I spent many hours deliberating over the geometry of my front suspension because I wanted everything to be "just right." In reality, the front end of of my hand-built chassis is off by at least 1/4" from side to side, and nothing is ever going to be perfect. I was determined to use an adjustable upper control arm, so the standard brackets specified by the book simply would not work. In general, this is a known challenge when using rod-ends for the upper control arm, a problem that is nicely documented and solved by Kinetic Vehicles with their angled brackets. While I could have easily used the Kinetic approach, I did not want to spend any more time thinking about the ideal placement of the inner upper pivot points. Using the approach shown here, an adjustable upper control arm was combined with adjustable mounting points, offering a highly flexible design and an unsurpassed level of adjustability.

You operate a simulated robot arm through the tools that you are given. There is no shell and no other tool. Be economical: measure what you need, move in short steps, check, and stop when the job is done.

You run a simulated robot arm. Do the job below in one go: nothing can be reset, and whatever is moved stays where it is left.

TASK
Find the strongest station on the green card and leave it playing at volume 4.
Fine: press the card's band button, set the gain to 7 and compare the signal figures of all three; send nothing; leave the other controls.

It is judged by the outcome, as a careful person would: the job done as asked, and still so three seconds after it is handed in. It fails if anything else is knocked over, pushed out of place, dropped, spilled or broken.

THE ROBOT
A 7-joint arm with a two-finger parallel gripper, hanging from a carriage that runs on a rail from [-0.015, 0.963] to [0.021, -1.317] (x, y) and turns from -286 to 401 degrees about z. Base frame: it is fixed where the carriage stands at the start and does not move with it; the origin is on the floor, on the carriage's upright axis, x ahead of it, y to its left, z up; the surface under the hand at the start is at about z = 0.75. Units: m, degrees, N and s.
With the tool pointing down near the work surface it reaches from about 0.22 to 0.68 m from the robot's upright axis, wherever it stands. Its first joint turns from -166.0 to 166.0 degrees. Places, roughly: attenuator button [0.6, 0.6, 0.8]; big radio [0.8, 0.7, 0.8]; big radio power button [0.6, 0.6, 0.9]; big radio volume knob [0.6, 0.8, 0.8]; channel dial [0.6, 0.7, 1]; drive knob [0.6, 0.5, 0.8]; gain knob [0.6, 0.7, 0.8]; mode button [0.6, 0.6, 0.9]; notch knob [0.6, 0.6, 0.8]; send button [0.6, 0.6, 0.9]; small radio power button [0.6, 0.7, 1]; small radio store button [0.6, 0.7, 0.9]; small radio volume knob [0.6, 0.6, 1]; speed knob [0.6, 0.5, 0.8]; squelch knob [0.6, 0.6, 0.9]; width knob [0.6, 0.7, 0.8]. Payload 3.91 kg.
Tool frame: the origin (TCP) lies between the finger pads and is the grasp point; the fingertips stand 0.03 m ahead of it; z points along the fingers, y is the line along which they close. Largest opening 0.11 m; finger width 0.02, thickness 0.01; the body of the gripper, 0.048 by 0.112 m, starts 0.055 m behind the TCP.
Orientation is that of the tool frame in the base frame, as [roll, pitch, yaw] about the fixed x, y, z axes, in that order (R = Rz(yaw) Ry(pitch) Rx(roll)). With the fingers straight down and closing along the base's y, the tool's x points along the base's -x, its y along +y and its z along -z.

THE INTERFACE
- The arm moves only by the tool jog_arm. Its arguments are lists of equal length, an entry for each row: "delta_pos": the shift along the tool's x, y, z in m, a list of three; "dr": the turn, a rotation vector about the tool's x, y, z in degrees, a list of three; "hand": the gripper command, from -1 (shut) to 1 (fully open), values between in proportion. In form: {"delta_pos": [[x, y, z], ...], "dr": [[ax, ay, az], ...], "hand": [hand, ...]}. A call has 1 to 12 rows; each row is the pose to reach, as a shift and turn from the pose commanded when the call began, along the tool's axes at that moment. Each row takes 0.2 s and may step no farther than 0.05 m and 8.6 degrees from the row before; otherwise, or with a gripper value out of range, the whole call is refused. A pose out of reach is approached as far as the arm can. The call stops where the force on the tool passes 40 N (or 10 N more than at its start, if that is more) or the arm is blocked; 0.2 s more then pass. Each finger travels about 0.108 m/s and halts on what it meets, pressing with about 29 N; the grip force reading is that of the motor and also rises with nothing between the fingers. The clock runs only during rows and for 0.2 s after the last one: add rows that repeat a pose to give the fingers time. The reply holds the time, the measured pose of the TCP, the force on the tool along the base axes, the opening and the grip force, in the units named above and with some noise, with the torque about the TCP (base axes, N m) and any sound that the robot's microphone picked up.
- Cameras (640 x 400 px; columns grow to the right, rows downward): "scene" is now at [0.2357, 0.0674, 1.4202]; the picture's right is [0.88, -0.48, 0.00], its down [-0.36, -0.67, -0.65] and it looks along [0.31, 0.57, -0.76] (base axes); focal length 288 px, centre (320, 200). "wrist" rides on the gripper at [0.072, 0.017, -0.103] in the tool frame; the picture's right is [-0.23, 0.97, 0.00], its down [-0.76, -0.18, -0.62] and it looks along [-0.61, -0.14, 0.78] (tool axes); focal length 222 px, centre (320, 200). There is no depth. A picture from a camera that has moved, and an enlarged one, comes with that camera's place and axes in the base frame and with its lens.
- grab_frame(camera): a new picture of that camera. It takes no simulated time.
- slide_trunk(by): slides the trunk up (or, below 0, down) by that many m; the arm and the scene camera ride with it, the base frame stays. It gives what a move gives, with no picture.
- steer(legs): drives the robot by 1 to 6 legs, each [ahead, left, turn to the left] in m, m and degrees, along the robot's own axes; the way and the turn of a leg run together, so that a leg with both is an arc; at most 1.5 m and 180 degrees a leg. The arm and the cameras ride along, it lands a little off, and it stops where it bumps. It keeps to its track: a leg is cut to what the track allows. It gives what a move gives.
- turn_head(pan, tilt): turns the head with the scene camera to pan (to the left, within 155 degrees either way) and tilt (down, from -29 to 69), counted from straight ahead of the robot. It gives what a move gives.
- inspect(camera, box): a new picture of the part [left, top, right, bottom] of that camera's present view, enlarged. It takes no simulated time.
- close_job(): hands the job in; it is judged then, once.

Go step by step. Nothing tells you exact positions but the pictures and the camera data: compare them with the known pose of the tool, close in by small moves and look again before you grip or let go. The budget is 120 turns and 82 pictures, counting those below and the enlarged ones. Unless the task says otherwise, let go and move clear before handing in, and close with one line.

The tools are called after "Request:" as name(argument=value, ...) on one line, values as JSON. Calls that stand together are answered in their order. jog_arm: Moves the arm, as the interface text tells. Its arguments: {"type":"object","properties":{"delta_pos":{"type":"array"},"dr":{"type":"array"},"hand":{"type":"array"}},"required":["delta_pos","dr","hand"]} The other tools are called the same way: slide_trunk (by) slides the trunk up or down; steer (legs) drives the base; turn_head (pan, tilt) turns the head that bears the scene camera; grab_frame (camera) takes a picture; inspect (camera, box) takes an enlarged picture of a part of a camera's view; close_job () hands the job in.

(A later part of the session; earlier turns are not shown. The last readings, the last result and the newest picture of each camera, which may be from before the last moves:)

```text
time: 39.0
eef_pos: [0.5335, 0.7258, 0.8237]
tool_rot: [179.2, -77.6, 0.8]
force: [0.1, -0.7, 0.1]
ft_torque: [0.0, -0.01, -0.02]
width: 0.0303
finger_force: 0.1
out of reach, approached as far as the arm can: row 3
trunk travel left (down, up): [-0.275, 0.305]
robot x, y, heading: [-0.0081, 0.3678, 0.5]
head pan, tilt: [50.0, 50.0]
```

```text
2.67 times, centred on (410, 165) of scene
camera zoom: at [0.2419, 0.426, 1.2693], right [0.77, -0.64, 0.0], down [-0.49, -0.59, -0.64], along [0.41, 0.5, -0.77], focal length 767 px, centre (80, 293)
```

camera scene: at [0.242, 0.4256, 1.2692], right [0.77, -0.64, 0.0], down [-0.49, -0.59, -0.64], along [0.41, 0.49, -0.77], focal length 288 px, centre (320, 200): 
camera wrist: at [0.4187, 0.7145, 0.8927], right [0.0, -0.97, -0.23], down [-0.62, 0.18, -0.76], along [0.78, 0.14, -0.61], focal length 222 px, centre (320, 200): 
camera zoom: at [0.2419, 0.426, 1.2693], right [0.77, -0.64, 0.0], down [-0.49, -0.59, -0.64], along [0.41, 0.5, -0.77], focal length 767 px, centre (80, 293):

As a closing note, I am frequently asked if I can provide drawings for a suspension design to compliment the drawings provided on this website. The short answer is, "sorry, no." The reason is because I have no knowledge of the geometry defined by your donor parts (wheels, uprights, etc.) and more importantly, I couldn't possibly come up with every geometric combination that you might want to explore.

I hope you agree that the process shown here is flexible enough to accomodate nearly any combination of donor parts, proving that a practical supension design for a hand-built car is not about custom geometry, but rather... ensuring adjustability so that you can tune the solution to your particular need.